De proclamations en projections, de déclarations d’intentions en changements apparents d’orientations politiques ou stratégiques, l’on n’en finit plus. Au reste, en finira-t-on jamais ? Toujours et toujours, l’Afrique est déclarée « notre avenir ». Et aujourd’hui plus que jamais. Et demain encore, sûrement… « l’Afrique notre avenir ».
La grande curiosité dans cette affaire réside dans le fait que ce ne sont pas les filles et les fils du continent qui sont à la manœuvre ! Non, les Africains ne sont point ceux qui proclament que l’Afrique est leur avenir. En ont-ils d’ailleurs besoin ? Car quel autre avenir pourraient-ils avoir ? Tout au plus ont-ils, récemment, envisagé comme perspective l’avènement de ce qu’ils ont appelé « l’Afrique que nous voulons ». En réalité, pour les Africains, le mot d’ordre devrait être : « L’Afrique notre quotidien » ou encore « l’Afrique c’est maintenant. » D’où l’urgence de s’interroger sur le rapport de l’Afrique et des Africains à cette fameuse et désormais agaçante antienne « l’Afrique notre avenir ».
L’expression est en effet cryptique, autant que sa temporalité – tout à la fois, faussement et résolument prospective, dont le surgissement apparaît comme totalement rétrograde. La vraie question est celle-ci : de qui l’Afrique est-elle ainsi, et aussi itérativement, l’avenir ? Et pourquoi ? Et comment est-elle cet avenir ? Et depuis quand ? Tout commence peut-être à s’éclairer dès lors qu’on bute sur cet incontournable impératif généalogique.
Car, « l’Afrique notre avenir », c’était toujours déjà le cas, et le nouveau, si nouveau il y a, pourrait bien n’être que le recyclage de l’ancien, voire du permanent, en tout cas une reproduction du structurel dont les invariants sont programmés de longue date : l’Afrique notre avenir, c’est l’Afrique confisquée. L’Afrique des cultures déclassées, des patrimoines fracassés, des communautés dispersées, des dignités avilies, des rêves avachis !
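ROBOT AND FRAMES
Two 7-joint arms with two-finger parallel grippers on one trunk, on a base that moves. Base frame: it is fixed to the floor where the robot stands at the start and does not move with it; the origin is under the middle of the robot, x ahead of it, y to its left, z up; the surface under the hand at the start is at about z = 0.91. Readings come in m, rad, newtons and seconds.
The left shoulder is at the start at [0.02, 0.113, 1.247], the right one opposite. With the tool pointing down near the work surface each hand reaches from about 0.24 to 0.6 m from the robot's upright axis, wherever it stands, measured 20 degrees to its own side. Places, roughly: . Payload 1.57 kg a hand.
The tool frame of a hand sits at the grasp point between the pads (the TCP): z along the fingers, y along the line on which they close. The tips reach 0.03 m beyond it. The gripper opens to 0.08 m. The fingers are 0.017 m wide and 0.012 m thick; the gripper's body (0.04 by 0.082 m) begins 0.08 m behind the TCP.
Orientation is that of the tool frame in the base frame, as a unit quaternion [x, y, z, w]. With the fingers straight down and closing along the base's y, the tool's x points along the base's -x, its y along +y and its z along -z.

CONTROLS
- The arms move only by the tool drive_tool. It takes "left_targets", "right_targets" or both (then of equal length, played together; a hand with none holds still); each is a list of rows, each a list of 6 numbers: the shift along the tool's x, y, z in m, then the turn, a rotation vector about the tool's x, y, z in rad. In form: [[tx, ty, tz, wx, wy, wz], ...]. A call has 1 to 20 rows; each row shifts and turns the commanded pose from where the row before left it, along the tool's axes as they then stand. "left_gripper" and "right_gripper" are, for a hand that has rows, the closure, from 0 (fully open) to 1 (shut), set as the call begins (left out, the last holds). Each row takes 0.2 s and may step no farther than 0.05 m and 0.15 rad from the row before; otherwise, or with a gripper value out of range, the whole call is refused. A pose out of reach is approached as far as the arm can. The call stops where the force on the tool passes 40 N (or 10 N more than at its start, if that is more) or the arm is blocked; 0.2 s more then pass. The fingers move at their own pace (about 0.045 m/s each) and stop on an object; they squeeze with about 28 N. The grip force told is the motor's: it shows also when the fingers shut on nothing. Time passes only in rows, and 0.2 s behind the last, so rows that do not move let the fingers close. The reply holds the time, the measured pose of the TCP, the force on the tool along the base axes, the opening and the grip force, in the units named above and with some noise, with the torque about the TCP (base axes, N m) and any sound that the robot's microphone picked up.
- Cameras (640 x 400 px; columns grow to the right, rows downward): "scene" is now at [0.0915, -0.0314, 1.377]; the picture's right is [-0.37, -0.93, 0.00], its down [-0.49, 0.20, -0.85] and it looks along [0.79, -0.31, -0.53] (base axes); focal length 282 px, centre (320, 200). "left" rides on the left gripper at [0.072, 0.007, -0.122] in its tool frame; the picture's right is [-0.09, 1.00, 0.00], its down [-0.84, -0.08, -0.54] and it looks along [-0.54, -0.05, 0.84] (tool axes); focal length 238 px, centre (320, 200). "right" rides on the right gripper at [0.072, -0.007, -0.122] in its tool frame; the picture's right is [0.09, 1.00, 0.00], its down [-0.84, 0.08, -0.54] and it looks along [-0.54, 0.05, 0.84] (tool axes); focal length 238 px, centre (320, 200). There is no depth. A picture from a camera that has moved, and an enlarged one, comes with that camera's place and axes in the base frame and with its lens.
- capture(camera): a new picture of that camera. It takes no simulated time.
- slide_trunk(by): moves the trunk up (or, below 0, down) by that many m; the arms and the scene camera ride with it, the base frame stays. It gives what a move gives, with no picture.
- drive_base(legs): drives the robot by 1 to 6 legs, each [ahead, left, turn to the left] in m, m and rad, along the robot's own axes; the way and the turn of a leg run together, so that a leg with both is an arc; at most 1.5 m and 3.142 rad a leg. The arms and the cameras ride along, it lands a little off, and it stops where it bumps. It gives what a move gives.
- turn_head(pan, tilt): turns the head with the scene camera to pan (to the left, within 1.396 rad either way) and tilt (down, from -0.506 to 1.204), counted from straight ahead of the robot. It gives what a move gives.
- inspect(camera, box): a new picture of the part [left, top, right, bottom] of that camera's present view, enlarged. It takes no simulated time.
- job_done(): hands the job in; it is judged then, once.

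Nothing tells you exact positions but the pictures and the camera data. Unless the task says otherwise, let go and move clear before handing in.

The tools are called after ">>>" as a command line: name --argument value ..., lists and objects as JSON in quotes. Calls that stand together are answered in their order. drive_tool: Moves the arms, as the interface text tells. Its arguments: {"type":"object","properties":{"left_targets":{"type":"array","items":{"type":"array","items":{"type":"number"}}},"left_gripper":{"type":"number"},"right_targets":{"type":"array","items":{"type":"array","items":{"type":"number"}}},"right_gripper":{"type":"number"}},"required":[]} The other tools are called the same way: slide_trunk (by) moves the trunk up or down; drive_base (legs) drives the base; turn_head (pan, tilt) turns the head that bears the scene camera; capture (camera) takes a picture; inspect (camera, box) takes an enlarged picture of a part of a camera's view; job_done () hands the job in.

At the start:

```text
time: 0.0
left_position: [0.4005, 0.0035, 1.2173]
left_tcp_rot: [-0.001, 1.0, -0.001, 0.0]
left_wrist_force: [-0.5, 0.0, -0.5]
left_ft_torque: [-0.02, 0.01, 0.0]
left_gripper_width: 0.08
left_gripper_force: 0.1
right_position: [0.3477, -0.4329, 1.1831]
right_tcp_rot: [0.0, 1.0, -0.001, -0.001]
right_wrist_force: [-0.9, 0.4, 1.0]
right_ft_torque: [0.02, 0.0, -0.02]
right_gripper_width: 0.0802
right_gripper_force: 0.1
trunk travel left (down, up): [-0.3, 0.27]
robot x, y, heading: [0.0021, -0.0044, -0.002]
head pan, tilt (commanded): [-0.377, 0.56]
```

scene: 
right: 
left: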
Et comme par coïncidence, aujourd’hui encore, pour « l’Afrique notre avenir », les auteurs de l’antienne se lancent dans la recherche de nouveaux interlocuteurs : il leur faut trouver « des interlocuteurs valables » ! C’est précisément ce que l’on disait, hier, pour écarter et massacrer – horresco referens – les vrais porte-paroles des peuples, ces « mauvais nègres » qui revendiquaient l’indépendance effective des territoires « conquis » et mis en partage entre 1884 et 1885 lors de la Conférence de Berlin.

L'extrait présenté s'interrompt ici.